I'm not sure I get it too. I get the idea of a standard api to connect one or more external resources providers to an llm (each exposing tools + state). Then I need one single standard client-side connector to allow the llm to talk to those external resources- basically something to take care of the network calls or other forms of i/o in my local (llm-side) environment. Is that it?

lsaferite 7 days ago

Sounds mostly correct. The standard LLM tool call 'shape' matches the MCP tool call 'shape' very closely. It's really just a simple standard to support connecting a tool to an agent (and by extension an LLM).

There are other aspects, like Resources, Prompts, Roots, and Sampling. These are all relevant to that LLM<->Agent<->Tools/Data integration.

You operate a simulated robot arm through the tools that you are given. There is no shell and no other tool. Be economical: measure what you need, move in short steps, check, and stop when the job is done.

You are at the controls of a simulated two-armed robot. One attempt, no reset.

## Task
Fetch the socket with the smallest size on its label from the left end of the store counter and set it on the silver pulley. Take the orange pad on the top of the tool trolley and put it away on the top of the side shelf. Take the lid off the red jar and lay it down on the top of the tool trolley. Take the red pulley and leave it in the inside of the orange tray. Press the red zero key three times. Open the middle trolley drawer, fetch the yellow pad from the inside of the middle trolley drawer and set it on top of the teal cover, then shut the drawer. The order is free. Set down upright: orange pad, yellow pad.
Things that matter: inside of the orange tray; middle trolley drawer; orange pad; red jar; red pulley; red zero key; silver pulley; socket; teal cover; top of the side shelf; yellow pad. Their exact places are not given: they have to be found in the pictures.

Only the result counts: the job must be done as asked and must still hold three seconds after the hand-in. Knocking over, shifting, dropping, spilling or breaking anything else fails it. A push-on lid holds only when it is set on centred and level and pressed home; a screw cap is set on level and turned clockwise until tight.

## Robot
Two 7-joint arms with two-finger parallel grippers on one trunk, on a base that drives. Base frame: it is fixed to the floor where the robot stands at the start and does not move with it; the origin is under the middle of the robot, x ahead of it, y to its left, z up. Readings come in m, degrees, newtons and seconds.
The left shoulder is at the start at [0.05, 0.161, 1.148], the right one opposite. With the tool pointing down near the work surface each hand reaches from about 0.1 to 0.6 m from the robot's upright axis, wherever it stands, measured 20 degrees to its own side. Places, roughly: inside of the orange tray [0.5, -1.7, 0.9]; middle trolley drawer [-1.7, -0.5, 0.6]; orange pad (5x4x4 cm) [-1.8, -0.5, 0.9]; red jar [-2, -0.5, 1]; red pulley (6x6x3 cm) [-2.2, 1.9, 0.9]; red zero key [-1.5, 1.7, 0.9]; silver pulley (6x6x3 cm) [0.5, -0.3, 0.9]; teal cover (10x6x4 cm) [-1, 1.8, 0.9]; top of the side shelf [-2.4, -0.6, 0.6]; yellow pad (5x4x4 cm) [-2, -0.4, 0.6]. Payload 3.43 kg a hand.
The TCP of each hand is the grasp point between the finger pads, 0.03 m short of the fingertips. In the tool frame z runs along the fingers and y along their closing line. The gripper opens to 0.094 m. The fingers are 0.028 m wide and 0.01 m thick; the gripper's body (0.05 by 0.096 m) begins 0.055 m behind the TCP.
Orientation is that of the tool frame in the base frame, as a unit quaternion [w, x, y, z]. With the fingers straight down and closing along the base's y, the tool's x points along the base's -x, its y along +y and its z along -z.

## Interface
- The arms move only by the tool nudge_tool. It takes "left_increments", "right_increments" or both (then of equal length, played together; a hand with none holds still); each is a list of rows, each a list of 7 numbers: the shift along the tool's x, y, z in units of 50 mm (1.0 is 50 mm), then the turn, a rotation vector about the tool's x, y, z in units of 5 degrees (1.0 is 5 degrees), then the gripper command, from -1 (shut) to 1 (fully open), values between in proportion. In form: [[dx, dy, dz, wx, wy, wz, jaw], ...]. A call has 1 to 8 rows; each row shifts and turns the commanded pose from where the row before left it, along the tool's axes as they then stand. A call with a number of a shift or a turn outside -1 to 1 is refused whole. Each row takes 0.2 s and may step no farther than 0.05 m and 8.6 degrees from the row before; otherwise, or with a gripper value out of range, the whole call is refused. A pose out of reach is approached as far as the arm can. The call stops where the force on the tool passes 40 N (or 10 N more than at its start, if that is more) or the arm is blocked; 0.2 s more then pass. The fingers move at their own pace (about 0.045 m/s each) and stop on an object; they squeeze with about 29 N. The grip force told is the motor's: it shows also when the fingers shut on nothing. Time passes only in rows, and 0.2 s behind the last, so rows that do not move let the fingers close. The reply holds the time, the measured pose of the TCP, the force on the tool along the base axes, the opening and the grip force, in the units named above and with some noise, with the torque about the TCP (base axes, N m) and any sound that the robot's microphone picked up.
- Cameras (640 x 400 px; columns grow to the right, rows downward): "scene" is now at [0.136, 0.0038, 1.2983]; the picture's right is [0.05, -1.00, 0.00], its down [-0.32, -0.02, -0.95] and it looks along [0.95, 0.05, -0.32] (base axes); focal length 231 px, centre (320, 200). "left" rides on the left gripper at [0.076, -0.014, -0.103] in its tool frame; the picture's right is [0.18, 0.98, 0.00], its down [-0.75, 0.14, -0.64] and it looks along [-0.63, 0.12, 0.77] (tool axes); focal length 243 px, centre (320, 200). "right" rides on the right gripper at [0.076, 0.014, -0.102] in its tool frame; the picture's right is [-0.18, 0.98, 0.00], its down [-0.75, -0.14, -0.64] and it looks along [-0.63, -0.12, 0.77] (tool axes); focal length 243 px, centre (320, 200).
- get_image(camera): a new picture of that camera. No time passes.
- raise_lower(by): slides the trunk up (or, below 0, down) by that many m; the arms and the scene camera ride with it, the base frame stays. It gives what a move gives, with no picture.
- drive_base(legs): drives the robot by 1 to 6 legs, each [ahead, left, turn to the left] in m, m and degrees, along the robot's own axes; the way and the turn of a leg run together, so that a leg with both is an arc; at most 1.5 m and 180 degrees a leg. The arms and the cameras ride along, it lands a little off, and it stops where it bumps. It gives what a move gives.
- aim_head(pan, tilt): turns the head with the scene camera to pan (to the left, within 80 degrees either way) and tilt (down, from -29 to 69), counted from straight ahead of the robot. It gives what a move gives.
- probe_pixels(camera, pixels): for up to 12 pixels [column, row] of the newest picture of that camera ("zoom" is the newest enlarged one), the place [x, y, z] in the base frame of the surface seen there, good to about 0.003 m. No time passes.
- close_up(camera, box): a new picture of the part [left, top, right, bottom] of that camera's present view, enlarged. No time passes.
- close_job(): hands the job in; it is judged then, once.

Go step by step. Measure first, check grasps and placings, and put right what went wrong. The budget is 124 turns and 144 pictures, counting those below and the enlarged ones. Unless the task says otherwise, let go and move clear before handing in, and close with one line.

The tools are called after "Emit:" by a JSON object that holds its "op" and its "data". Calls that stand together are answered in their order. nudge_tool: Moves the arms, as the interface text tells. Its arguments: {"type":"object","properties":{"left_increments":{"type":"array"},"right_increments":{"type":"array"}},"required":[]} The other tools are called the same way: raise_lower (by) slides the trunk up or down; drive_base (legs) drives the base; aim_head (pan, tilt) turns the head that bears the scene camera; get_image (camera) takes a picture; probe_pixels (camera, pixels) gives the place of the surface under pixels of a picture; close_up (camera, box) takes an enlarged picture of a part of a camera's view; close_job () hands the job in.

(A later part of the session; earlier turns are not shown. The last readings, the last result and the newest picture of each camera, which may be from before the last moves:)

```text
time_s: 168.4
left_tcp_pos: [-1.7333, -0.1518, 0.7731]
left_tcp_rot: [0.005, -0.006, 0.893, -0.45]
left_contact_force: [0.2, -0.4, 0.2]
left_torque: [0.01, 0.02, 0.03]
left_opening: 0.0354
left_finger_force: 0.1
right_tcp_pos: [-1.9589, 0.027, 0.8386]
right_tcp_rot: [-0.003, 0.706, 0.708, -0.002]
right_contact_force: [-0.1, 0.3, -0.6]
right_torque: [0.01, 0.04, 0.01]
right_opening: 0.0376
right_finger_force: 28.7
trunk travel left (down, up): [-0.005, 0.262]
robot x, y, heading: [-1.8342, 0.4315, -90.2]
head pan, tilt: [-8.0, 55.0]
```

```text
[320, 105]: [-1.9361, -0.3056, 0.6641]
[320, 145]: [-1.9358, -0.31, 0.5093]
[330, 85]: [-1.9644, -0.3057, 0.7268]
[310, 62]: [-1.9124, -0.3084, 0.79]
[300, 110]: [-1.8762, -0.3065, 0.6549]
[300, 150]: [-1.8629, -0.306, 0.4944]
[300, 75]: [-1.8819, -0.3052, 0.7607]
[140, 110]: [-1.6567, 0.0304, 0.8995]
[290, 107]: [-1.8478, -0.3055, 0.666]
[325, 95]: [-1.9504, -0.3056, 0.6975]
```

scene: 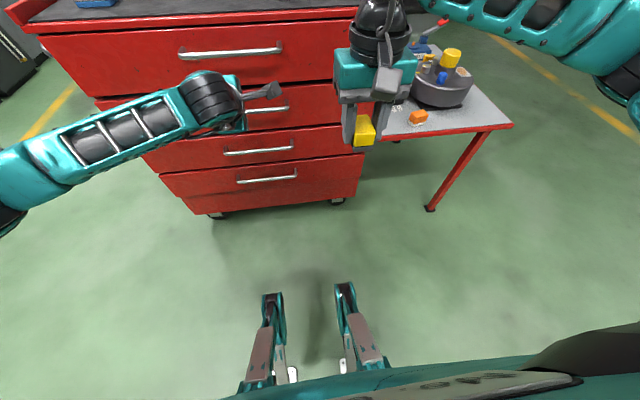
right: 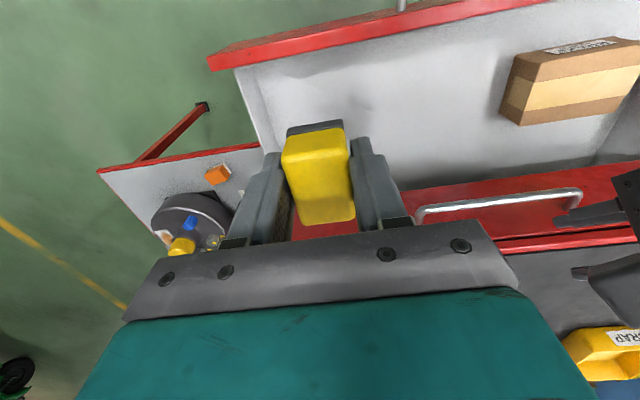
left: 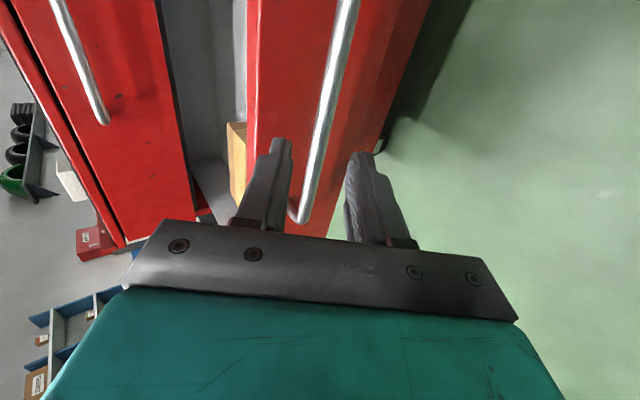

As with all things AI right now, this is a solution to a current problem in a fast moving problem space.

yawnxyz 7 days ago

I have an API, but I built an MCP around my API that makes it easier for something like Claude to use — normally something that's quite tough to do (giving special tools to Claude).

mehdibl 7 days ago

Because you need mainly a bridge between the Function calling schema defined that you expose to the AI model so you can leverage them. The model need a gateway as API can't be used directly.

MCP core power is the TOOLS and tools need to translate to function calls and that's mainly what MCP do under the hood. Your tool can be an API, but you need this translation layer function call ==> Tool and MCP sits in the middle

https://platform.openai.com/docs/guides/function-calling

jasondigitized 7 days ago

I played around with MCP this weekend and I agree. I just want to get a users X and then send X to my endpoint so I can do something with it. I don't need any higher level abstraction than that.

aoeusnth1 7 days ago

If you are a tool provider, you need a standard protocol for the AI agent frontends to be able to connect to your tool.

geysersam 7 days ago

I think the commenter is asking "why can't that standard protocol be http and open api?"

stevenhuang 7 days ago

MCP is a meta-api and it basically is that, but with further qualifications that the endpoints and how they work themselves are part of the spec so LLMs can work with them better.

kristoff200512 7 days ago

I think it's fine if you only need a standalone API or know exactly which APIs to call. But when users ask questions or you're unsure which APIs to use, MCP can solve this issue—and it can process requests based on your previous messages.

arthurcolle 7 days ago

It is an API. You can implement all this stuff from scratch with raw requests library in python if you want. Its the idea of a standard around information interchange, specifically geared around agentic experiences like claude code, (tools like aider, previously, that are much worse) - its like a FastAPI web app framework around building stuff that can helps LLMs and VLMs and model wrapped software in ways that can speak over the network.

Basically like Rails-for-Skynet

I'm building this: https://github.com/arthurcolle/fortitude

idonotknowwhy 7 days ago

I feel like this is being pushed to get more of the system controlled by the provider's side. After a few years, Anthropic, google, etc might start turning off the api. Similar to how Google made it very difficult to use IMAP / SMTP with Gmail

pcarolan 7 days ago

Right. And if you use OpenAPI the agent can get the api spec context it needs from /openapi.json.

edanm 7 days ago

It is an API. It's an API standardization for LLMs to interact with outside tools.

pizza 7 days ago

I just want to mention something in a chat in 5 seconds instead of preparing the input data, sending it to the API, parsing the output for the answer, and then doing it all again for every subsequent message.